The baby boomers are by far the wealthiest and best educated generation in Australian history. Their approach to retirement has lead estate planners to focus on the protection of underlying wealth (in addition to its “mere” creation).
What intergeneration wealth transfer mechanisms are they looking for? Anything that does not back-fire. For example:
(A) Your client’s son, aged 27, has just married. If your client gives him a $100,000 deposit to enable him and his wife to purchase a home unit and the marriage fails soon thereafter, your client has just lost $100,000 (and his son has too). But why not suggest to your client that he lend his son the $100,000 under a written loan agreement secured by a registered mortgage? The loan agreement can provide for a modest interest rate and if the marriage fails, your client gets his money back: a simple strategy which can ensure a good night’s sleep for many years.
(B) You recommend testamentary trusts in your client’s will, but:
(i) although income is annually determined for distribution to his infant grandchildren, it is never applied and therefore accumulates as a debt owing to those infants and so when the time comes to wind up the trust and for the beneficiaries to take the capital, the capital is substantially eroded by the necessity to pay these debts to the grandchildren.
(ii) the trustee gets too little legal and accounting advice too late. The trustee must be someone that the testator can “trust”.
(iii) to “save costs”, a beneficiary of the testamentary trust is also appointed as its trustee (instead of a third party), and distributes all or most of the income or capital to themselves.
(iv) the will drafter fails to take advantage of “Bamford” in that the testamentary trust does not incorporate powers for a trustee to determine what is and what is not included as income for the trust, and the trustee has no ability to determine whether or not to include net or gross capital gains as trust income.
(v) the testamentary trust fixes quantified amounts of distribution to be made to beneficiaries, rather than percentages, so as to fall foul of “Bamford”.
(vi) the 24-month rule in s118-195 ITAA’97 is misunderstood in that whilst the beneficiary of your client’s main residence exchanges contracts in relation to the sale of that property within 24 months of the date of death of your deceased client, the settlement of the sale takes place after the expiration of that 24 month period, thereby creating a taxable capital gain.
(vii) the will provides for the main residence to pass to the trustee of the testamentary trust instead of to the legal personal representative of the deceased or directly to a beneficiary meaning that the application of the CGT exemption in s118-195 is questionable by virtue of PSLA 2003/12.
(viii) the baby boomer is not aware of the S118-125 exemptions which provide for the main residence CGT exemption to be pro-rated by reference to the number of days that were non-main resident days of both the deceased and the beneficiary (or LPR) compared to the total ownership period of the dwelling by the deceased and by the beneficiary.
(ix) the ATO has indicated that the position in PSLA 2003/12 is subject to CGT event K3 which covers assets passing to tax advantaged entities (like charities). CGT event K3 operates to ensure that, where assets pass to concessionally taxed entities from a deceased estate, a capital gain or loss is recognised in the deceased’s final tax return, preventing the owners of concessionally taxed assets with embedded capital gains from avoiding capital gains tax when they are later disposed of by the concessionally taxed entity.
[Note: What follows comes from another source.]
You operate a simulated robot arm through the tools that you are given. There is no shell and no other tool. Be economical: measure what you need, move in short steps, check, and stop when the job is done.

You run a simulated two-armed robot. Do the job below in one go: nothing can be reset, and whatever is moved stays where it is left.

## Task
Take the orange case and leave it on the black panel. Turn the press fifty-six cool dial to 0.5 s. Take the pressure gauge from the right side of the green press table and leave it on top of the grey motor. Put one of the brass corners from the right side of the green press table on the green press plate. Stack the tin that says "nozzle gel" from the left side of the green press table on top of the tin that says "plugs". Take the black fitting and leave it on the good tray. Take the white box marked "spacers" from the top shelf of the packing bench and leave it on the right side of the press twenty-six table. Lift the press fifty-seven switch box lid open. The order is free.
CGT event K3 has in the past been avoided by ensuring an asset does not pass to a concessionally taxed entity until after the deceased’s standard amendment period (generally 4 years after the assessment) has expired.
The changes announced in the 2011-2012 budget, designed to ensure that amendments would be made to ensure that where CGT event K3 happened outside of the deceased’s standard amendment period, a CGT liability still arose in the deceased’s tax return, were abandoned in late 2013. However these developments need to be communicated to your client.
(xi) your client is not told that if you can control the corporate testamentary trustee company, you can control the testamentary trust from the grave! Many fail to understand that a willmaker’s capacity to corporatise the testamentary trustee is allowed by s136 of the Corporations Act and this means that your client can:
(i) ensure that the constitution of the chosen corporate trustee of the testamentary trust confirms, for example, that a member may only transfer their shares to their lineal descendants, or linear descendants of nominated family members,
(ii) specify how shareholder and director decisions should be made, for example, that particular decisions may only be made by unanimous or special majority resolutions,
(iii) have a requirement that each shareholder should be entitled to appoint and remove a representative director,
(iv) have specific directions as to what is to happen upon the occurrence of specified events,
(v) direct the involvement of any independent (i.e. non-family) advisers in the management of the company and also direct the extent of their involvement and
(vi) contain triggers for the transition of control to particular people, for example, on family members reaching a specified age.